◆ TASK PROMPT: Repeat each line exactly as it is written.

◆ RECORDED INFORMATION:
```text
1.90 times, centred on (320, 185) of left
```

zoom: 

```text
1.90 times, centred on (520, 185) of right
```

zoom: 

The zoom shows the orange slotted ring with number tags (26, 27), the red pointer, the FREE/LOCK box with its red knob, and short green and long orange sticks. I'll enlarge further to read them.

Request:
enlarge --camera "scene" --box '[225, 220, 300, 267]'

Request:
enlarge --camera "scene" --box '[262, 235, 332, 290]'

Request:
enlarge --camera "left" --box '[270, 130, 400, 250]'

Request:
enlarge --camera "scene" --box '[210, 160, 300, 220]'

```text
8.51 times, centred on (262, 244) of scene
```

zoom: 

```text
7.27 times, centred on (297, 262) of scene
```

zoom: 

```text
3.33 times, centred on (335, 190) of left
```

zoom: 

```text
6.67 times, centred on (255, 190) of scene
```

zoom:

◆ FINISHED EXERCISE:
```text
1.90 times, centred on (320, 185) of left
```

zoom: 

```text
1.90 times, centred on (520, 185) of right
```

zoom: 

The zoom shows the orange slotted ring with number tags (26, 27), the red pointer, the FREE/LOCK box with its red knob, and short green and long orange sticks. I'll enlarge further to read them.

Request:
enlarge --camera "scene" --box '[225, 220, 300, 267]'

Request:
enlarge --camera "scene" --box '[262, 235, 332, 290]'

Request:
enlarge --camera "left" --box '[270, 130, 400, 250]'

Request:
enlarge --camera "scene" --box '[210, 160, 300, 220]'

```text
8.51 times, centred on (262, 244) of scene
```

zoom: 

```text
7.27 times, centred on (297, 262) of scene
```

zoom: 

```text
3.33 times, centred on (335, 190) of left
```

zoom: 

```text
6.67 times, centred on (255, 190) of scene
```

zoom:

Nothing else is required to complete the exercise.